┌─ Supplied material

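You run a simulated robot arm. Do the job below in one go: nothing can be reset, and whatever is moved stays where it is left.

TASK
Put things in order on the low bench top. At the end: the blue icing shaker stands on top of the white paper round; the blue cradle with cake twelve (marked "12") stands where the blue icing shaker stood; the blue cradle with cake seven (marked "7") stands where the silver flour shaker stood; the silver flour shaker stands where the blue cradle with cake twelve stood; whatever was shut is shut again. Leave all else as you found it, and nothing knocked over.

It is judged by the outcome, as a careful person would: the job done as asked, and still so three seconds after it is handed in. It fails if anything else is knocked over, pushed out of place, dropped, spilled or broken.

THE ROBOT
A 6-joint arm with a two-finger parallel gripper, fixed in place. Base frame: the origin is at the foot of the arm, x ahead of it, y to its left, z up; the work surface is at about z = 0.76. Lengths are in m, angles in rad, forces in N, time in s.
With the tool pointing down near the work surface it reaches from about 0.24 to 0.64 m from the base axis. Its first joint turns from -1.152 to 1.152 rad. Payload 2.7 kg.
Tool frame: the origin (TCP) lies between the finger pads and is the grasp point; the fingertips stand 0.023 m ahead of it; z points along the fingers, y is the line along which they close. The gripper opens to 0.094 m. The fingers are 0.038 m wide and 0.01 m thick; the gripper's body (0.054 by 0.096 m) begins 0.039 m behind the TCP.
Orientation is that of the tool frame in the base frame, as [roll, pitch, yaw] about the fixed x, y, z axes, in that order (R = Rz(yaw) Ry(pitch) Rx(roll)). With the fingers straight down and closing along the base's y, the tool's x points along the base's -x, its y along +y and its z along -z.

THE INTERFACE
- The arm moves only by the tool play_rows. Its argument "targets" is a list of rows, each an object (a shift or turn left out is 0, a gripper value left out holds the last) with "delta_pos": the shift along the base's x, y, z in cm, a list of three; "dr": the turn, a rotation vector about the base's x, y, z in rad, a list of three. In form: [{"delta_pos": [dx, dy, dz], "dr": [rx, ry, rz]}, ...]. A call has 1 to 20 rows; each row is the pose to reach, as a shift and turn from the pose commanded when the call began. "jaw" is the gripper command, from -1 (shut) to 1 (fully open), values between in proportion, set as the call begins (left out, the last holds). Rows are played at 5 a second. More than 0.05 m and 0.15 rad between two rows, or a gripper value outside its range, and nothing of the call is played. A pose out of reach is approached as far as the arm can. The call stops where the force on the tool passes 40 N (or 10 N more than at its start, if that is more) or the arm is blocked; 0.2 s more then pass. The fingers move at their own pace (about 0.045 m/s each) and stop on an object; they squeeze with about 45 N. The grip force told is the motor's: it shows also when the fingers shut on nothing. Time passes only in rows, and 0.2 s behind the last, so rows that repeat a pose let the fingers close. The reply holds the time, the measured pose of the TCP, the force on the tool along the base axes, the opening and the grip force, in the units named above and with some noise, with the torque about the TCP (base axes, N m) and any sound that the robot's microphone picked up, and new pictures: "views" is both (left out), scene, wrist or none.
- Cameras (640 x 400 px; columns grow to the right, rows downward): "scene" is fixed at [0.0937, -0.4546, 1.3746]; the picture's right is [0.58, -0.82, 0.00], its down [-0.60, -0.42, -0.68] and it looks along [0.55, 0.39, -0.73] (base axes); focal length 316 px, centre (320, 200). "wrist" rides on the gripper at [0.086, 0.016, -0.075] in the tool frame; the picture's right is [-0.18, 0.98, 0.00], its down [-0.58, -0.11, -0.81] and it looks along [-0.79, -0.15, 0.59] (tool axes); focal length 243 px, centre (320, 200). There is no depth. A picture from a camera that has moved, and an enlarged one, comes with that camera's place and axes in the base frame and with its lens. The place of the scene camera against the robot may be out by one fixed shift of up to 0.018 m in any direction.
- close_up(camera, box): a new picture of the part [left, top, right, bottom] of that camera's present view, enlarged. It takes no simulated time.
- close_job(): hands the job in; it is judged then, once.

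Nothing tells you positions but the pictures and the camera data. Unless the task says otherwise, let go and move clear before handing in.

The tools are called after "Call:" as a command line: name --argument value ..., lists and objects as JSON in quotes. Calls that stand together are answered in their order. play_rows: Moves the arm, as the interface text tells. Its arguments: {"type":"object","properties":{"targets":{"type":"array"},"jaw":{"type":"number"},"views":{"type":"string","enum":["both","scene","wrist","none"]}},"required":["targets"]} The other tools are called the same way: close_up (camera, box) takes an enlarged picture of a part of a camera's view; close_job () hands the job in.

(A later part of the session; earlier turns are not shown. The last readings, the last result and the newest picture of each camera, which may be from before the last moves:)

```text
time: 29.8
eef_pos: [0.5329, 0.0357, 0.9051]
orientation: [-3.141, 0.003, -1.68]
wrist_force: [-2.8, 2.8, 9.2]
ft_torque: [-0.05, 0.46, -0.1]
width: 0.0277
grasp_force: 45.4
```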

└─

_What the exercise asks_
Take the selected extract and repeat only what runs from "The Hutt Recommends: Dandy" through "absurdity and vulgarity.".

┌─ Selected extract

Thursday, 15 December 2016

The Hutt Recommends: Dandy in the Underworld

Dandy in the Underworld by Sebastian Horsley.
(TW: substance abuse, suicide mention)
"When Mother found out she was pregnant with me she took an overdose. Father gave her the pills. She needed a drama from time to time to remind her that she was still alive. The overdose didn't work. Had she known I would turn out like this she would have taken cyanide." p.1
This is how the autobiography of Sebastian Horsley takes its flying start, and it continues in the same self-deprecating spirit. With every page Sebastian takes us through a life of escapades littered with absurdity and vulgarity.
   After growing up one of three children born of negligent addicts in what I can only describe as an abusive setting ("Indeed, everyone in my life who should have been vertical was horizontal."p.38) Sebastian sued his father for a large sum of money, consorted with convicted murderers, went to art school and fell in love all before seeing his twentieth birthday. He'd move on to get married, commit adultery, get divorced, continue to make art, do heavy drugs and sleep with prostitutes in between making massive amounts of money on the stock market. Even Sebastian could see his addiction to crack getting overboard so he got himself into a clinic. Stayed clean for a while. Started doing crack again. Got off of crack. Got into heroin. Got off heroin. Constructed a few art shows that didn't do too well. It wasn't until he went to the Philippines to have himself crucified in front of a camera team that he found himself in the spotlight not only in the UK but internationally.

└─

_Solution for this exercise_
The Hutt Recommends: Dandy in the Underworld

Dandy in the Underworld by Sebastian Horsley.
(TW: substance abuse, suicide mention)
"When Mother found out she was pregnant with me she took an overdose. Father gave her the pills. She needed a drama from time to time to remind her that she was still alive. The overdose didn't work. Had she known I would turn out like this she would have taken cyanide." p.1
This is how the autobiography of Sebastian Horsley takes its flying start, and it continues in the same self-deprecating spirit. With every page Sebastian takes us through a life of escapades littered with absurdity and vulgarity.